In terms of demand, we’ve seen in markets such as Kenya, where mobile has been adopted by customers as a method of payment, that the demand for mPOS is outstripping that of traditional POS and any attempts to enter such a market should include strong mPOS solutions.
And in terms of the integration push, many multi-nationals and large retailers already use payment methods that are integrated with their sales infrastructure and treasuries, and therefore prefer to roll out standard solutions across their outlets. Customers are then pushed into using the retailer’s preferred payment methods that play into the traditional POS space.
It is clear that a rigid, narrow payment suite approach will not work. What is needed is a flexible, consistent payment approach. In certain markets we are starting to see integration driven by customer demands and needs – and this is where traditional and mobile payments complement each other.
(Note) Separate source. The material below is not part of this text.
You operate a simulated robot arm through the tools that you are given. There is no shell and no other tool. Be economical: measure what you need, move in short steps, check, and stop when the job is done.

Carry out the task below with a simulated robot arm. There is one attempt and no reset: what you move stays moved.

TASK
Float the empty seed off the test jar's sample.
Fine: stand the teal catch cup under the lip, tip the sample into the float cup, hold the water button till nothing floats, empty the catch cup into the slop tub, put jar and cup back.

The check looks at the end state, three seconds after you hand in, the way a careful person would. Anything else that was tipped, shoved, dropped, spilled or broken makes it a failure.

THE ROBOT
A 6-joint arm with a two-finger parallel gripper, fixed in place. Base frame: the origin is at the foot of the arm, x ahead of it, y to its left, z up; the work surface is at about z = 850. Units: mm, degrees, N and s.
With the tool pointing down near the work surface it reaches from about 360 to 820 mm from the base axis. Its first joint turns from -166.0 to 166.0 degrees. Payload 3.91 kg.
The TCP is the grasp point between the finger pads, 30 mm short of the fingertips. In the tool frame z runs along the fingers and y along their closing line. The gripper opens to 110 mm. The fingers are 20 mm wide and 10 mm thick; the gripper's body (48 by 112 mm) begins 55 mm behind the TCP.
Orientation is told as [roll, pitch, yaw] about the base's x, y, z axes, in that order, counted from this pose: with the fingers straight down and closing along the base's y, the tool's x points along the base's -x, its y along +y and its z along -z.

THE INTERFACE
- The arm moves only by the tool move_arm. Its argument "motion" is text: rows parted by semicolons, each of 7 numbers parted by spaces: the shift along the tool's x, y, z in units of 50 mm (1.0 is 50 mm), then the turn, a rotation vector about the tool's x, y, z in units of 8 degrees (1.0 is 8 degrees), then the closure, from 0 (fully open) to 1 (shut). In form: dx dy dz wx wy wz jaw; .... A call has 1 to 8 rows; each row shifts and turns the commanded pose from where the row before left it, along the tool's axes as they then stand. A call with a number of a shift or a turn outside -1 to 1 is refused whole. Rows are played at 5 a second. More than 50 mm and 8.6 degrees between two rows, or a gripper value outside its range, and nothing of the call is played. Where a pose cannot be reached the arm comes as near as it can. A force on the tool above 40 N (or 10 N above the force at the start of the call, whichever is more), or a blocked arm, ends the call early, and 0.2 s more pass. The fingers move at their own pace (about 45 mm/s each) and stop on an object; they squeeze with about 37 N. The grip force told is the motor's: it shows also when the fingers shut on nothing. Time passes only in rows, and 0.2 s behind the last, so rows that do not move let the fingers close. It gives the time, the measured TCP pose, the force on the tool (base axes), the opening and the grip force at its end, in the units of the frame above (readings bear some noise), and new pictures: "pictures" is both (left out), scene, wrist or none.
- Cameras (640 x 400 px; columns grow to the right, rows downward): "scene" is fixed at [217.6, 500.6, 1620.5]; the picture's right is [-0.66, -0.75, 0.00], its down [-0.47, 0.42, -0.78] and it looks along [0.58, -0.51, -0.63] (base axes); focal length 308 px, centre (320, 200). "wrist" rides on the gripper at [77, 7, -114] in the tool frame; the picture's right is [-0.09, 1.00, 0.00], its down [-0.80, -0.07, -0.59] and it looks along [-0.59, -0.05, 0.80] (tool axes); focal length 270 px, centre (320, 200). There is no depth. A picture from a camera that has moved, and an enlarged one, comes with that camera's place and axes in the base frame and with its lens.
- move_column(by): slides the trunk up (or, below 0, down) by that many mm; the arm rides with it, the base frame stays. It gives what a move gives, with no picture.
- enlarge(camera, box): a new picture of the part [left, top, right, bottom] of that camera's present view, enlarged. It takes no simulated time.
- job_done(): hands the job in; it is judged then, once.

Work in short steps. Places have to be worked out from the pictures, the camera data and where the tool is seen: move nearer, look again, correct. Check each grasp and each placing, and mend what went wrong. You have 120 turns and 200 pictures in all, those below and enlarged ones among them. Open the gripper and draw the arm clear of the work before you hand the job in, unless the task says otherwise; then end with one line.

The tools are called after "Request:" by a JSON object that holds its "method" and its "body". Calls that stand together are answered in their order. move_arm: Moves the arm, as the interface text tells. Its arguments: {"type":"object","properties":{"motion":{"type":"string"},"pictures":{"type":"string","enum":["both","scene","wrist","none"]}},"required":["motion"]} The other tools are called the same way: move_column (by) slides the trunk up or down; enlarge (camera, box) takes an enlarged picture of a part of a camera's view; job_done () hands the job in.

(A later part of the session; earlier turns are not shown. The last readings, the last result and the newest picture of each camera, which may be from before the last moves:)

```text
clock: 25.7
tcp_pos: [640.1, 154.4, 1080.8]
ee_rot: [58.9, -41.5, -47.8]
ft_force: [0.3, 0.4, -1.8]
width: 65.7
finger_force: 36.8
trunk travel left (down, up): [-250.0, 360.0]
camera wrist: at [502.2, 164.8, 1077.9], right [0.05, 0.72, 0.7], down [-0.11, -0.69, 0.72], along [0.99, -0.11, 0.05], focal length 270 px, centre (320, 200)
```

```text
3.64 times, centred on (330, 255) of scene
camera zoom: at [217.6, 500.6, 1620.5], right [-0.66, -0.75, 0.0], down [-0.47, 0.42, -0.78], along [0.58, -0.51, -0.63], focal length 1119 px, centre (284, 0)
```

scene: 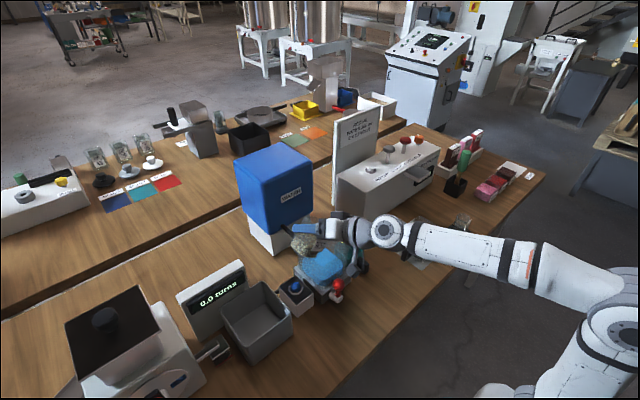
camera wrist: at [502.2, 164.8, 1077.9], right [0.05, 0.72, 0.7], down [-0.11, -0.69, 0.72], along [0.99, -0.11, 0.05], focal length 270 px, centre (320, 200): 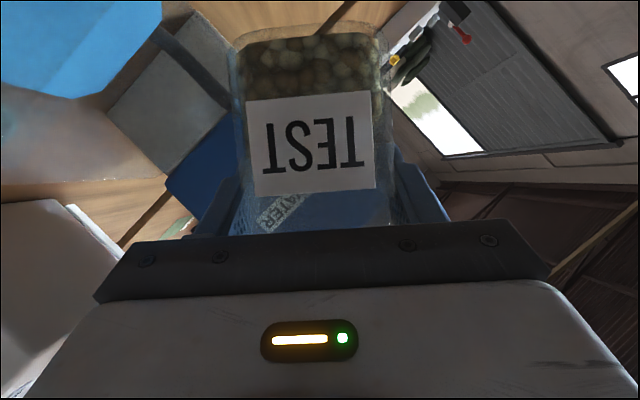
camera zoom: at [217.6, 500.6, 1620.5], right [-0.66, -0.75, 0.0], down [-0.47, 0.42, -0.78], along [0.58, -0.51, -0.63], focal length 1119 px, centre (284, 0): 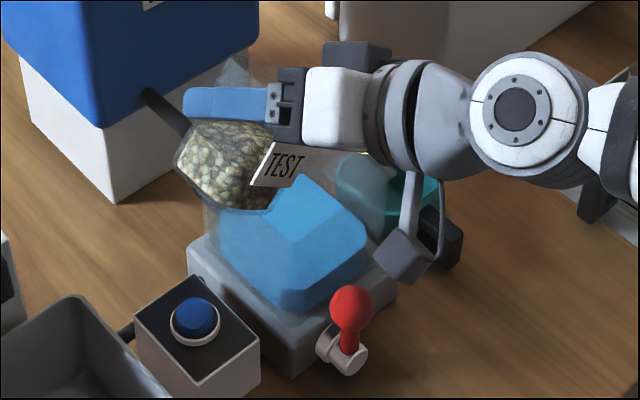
In these markets mPOS is used for non-traditional payments such as sending money, buying apps or music and paying a vendor at a seasonal show. However, adoption rates, for all forms of payments, do not always follow innovation and in some instances customers have remained cynical and refused to adopt. Traditional POS thus remains the payment method of choice at established retailers.
The future of payments in Africa will be affected by a combination of the growth of mPOS, the speed and quality of infrastructure development, the push of payment methods by major retailers, as well as customer demand. Merchants and banks moving into new countries in Africa need to be mindful that each territory is different and will need different solutions.